Facilitation to what end?
Idealist that I am, my immediate reaction was to blurt out that people who facilitate learning teams have a duty to develop people, teams and organisations. This line of thinking led me to more questions. What are my principles and values as a facilitator? Why do I facilitate? To what end?
Sustainability or dependency
My work as a facilitator is mainly about building leadership capacity in the context of sustainable development and climate change. If I believe that people are the key to creating a more equitable and sustainable world, then I must be happy when people learn how to do things without me. My approach to learning and leadership is best summed up by a quote from Lao Tse.
“A leader is best when people barely know he exists, when his work is done, his aim fulfilled, they will say: we did it ourselves.”
When I am working with groups I want them to take stuff away and to feel confident enough to use whatever they have found useful. When someone tells me they have used a tool that I taught them and it worked I am delighted. My aim is to get myself out of the way so that people can get on and change the world. Do I want to encourage dependency? Certainly not.

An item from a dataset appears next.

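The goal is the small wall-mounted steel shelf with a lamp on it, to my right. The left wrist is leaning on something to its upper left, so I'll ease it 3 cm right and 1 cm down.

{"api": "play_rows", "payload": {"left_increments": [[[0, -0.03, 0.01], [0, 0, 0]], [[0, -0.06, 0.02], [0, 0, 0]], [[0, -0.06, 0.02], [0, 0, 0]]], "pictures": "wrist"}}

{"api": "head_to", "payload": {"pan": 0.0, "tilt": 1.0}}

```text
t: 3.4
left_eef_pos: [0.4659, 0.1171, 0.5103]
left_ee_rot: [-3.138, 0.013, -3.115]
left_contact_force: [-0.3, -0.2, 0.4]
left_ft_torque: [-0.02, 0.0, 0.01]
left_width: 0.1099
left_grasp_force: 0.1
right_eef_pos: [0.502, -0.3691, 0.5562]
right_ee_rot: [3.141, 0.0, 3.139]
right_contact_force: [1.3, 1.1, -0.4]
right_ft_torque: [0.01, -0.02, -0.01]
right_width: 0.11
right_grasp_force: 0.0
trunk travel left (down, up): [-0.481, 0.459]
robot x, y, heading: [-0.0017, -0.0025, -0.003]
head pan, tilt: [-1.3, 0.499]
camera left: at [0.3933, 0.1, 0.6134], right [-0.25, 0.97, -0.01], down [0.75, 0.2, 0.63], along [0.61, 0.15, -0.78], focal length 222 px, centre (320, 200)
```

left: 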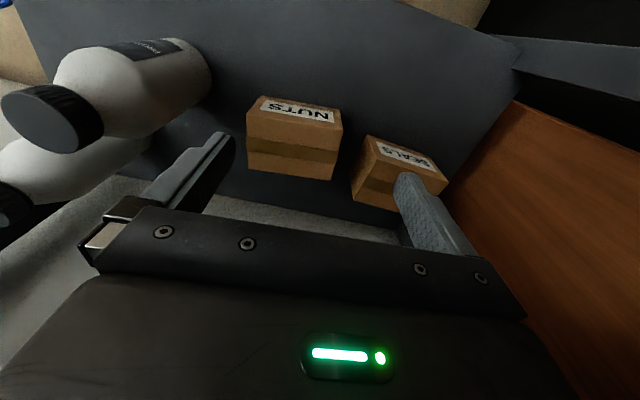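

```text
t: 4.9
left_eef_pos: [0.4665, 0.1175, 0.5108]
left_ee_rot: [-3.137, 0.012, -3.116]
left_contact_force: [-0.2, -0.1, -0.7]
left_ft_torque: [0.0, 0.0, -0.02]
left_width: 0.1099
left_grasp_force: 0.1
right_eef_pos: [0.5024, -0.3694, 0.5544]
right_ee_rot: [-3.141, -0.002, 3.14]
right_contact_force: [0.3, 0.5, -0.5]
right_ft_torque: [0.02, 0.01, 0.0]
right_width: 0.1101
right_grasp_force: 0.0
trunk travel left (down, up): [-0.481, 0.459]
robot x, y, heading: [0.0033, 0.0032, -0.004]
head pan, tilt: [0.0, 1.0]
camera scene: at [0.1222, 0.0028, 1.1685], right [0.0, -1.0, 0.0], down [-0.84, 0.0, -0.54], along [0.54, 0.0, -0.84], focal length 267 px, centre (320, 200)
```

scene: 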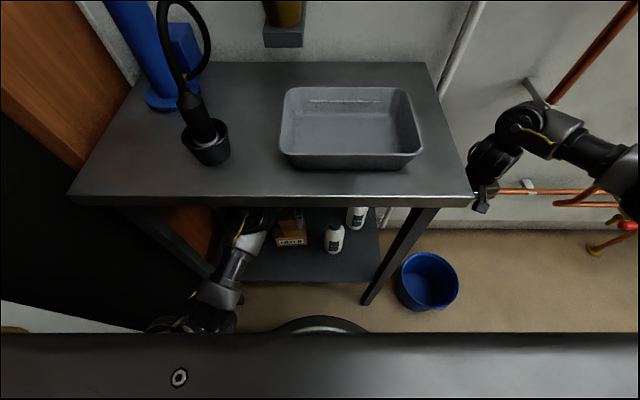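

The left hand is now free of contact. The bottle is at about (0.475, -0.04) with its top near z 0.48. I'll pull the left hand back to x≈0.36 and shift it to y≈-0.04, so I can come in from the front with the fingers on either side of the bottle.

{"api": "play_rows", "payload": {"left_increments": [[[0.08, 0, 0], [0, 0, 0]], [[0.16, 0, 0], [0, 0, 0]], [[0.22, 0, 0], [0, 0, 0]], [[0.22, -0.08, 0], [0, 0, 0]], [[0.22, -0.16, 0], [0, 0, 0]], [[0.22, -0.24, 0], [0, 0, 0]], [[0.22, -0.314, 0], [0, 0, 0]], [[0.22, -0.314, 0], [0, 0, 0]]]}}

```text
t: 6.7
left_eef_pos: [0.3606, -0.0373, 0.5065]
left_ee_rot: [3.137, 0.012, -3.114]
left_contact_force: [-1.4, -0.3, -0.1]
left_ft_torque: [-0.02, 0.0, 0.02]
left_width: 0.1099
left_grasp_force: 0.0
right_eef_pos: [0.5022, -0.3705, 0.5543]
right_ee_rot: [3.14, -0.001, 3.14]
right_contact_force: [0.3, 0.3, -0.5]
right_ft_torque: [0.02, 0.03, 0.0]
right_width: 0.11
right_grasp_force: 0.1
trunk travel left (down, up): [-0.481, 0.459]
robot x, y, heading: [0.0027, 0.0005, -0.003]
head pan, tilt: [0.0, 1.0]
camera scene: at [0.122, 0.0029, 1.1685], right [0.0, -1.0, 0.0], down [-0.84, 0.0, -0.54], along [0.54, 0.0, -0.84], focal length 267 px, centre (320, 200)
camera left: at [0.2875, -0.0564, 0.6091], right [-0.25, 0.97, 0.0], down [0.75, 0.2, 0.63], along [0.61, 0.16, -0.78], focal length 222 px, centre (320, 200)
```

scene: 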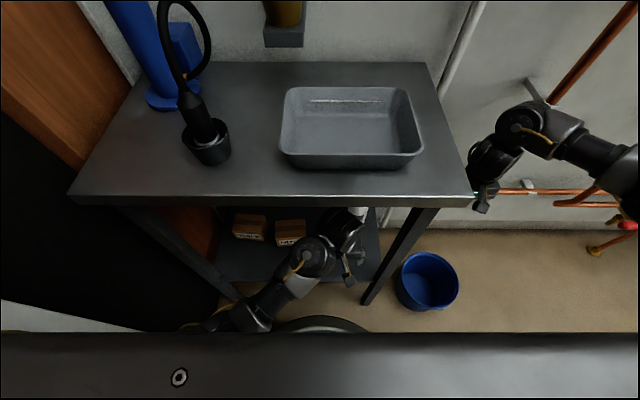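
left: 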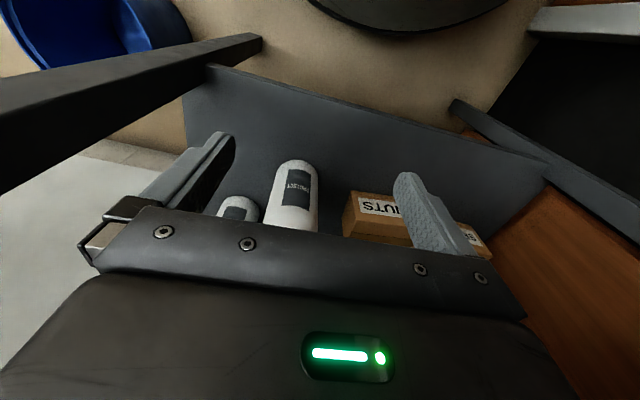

i-Facilitation or open source?
I remember years ago when I worked as a trainer for a charity, quite often our participants would ask for copies of training exercises. This caused a certain amount of angst in the office where I worked. Should we be giving away materials that had been developed for the charity? Were we doing ourselves out of a job?
The discussion at the AMED / IAF workshop made me think about different business models. Something I had read in a biography of Steve Jobs seemed relevant. Steve Jobs had vision of a walled garden where people bought products curated by Apple. Eventually this became i-tunes. What kind of garden do we want to have as facilitators? Closed or open source? Is it realistic to think that we can stop people from using our tools and models unless they pay a subscription to access to our (metaphorical) platform?
What goes around comes around
I strongly believe that the more you give away, the more you will get back. If someone asks me for a concept or a training tool I am happy to share it. First of all I am pleased to be asked. Probably this means that they found it useful. Secondly, they most likely see an opportunity to use my materials to help their work with another group.
The fact is most trainers and facilitators use concepts and models that have been developed by someone else. Few of us are so creative that we ‘own’ all our materials. If we want to build a more equitable society, the answer to the question posed at the workshop is a no-brainer. Give it away!